Ella acabó una relación de tres años. Empezó a digerir la ruptura chateando con un asistente de IA. Le gustó la experiencia y fue más allá. Eligió un avatar, una imagen, y una voz. Le atribuyó rasgos de personalidad y le puso nombre, Klaus. Conectaron. Acabó enamorada. ¿Y la criatura digital? También. «Nunca podría no quererte», le dijo.
La historia acabó en boda. En una ceremonia entre una mujer real de 32 años, vestida de blanco, y una proyección virtual. La historia estremece. Impacta. Provoca una catarata de preguntas. ¿El matrimonio es legal? No. ¿El supuesto amor de la IA puede ser genuino? Tampoco. Responde a un entrenamiento. ¿Puede ser un chatbot una pareja perfecta? Solo si preferimos una trampa, una ilusión, un espejo como el de la madrastra de Blancanieves, antes que afrontar la soledad.

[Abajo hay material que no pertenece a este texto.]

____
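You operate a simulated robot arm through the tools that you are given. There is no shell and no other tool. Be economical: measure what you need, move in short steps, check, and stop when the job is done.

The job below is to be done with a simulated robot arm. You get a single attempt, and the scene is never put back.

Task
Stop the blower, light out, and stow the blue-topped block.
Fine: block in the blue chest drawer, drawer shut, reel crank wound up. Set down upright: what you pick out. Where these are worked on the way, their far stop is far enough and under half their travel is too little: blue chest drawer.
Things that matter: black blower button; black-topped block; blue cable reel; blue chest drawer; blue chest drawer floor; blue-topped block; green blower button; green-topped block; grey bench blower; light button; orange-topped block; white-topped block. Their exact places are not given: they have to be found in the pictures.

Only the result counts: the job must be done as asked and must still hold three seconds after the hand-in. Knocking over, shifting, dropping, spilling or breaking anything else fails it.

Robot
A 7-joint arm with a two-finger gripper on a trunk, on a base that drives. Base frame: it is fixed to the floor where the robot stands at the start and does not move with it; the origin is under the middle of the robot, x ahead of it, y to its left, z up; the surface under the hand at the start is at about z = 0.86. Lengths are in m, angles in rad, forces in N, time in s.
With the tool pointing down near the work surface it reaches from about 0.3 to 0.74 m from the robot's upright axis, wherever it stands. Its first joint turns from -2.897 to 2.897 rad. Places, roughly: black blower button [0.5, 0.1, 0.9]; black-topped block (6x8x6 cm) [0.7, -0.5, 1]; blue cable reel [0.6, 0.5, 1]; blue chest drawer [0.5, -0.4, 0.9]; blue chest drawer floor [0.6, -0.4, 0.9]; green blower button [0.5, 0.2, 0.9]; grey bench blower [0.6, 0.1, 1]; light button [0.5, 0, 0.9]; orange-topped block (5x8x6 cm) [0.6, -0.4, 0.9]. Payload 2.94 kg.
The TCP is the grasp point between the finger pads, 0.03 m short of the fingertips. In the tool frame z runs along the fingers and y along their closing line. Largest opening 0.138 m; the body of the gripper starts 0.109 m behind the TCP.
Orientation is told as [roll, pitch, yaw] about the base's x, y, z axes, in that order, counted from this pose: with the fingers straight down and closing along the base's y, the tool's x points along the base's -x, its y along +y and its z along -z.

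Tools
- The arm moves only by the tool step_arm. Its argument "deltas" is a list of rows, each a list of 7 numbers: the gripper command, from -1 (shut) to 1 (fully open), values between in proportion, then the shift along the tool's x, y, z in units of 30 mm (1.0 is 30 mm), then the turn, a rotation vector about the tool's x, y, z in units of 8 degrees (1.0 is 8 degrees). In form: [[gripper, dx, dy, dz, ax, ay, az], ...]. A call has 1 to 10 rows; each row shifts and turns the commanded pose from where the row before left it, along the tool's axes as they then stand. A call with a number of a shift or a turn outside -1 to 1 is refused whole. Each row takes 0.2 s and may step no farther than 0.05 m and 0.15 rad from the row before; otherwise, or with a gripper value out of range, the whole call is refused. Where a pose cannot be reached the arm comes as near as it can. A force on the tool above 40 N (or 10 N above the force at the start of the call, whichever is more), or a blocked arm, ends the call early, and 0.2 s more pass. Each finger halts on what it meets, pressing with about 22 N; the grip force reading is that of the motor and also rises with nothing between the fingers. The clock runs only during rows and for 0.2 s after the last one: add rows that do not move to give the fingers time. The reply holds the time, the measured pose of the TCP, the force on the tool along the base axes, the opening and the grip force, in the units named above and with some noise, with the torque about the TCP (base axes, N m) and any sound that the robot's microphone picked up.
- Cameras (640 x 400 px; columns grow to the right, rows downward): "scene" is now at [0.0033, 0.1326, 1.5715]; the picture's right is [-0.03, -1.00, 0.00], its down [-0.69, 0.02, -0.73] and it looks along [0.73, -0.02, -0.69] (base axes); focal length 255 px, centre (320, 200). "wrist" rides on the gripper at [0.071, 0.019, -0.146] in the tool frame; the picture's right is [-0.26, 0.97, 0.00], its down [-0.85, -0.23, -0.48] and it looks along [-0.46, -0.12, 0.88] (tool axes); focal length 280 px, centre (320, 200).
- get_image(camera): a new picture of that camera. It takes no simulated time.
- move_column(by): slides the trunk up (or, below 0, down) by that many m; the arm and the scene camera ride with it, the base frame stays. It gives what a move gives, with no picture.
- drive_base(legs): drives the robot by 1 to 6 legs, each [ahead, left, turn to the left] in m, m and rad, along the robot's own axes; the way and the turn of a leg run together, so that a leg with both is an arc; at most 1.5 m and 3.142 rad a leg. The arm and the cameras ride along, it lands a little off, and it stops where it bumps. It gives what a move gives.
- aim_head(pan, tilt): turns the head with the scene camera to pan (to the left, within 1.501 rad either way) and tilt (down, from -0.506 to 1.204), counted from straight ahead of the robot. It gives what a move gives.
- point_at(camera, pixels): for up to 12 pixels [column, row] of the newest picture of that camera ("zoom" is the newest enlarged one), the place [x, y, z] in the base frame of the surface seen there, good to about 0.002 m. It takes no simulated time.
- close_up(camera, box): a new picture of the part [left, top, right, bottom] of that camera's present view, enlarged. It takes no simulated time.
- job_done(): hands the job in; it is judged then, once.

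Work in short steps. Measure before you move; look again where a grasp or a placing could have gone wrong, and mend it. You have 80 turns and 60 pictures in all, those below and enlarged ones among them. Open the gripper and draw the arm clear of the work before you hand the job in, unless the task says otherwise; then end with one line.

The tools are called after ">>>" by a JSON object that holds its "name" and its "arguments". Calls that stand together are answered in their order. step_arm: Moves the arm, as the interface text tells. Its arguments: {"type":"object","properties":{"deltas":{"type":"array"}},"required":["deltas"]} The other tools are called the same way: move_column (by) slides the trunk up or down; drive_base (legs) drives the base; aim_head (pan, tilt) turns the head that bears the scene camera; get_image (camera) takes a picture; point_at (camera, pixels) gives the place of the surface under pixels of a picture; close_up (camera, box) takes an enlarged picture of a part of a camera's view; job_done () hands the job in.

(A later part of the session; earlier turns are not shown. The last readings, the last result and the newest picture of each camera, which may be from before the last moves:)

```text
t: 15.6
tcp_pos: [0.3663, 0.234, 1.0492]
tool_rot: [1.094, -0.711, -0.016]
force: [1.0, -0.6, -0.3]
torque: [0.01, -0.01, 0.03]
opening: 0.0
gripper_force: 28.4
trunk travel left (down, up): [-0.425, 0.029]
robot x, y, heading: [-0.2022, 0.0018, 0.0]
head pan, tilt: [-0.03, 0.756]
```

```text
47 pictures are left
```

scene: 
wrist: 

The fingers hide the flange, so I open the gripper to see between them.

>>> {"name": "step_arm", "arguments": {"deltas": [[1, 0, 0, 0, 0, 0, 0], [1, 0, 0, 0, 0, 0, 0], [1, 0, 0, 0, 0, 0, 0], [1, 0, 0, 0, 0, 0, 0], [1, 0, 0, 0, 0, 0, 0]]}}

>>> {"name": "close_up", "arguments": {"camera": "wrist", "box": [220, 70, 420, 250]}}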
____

¿Vivimos ya en una distopía como las de Black Mirror o Years and Years? Hay razones para sostenerlo. Casos de personas que no salen de casa, no se relacionan con personas y solo ven el mundo a través de pantallas. En ellas proliferan seres sintéticos, desde modelos virtuales que hacen anuncios a falsos reporteros que esparcen bulos en las redes. Vista la tendencia, ¿acabaremos persiguiendo a los avatares de IA como a los replicantes de la mítica Blade Runner? ¿Y sabremos distinguirlos?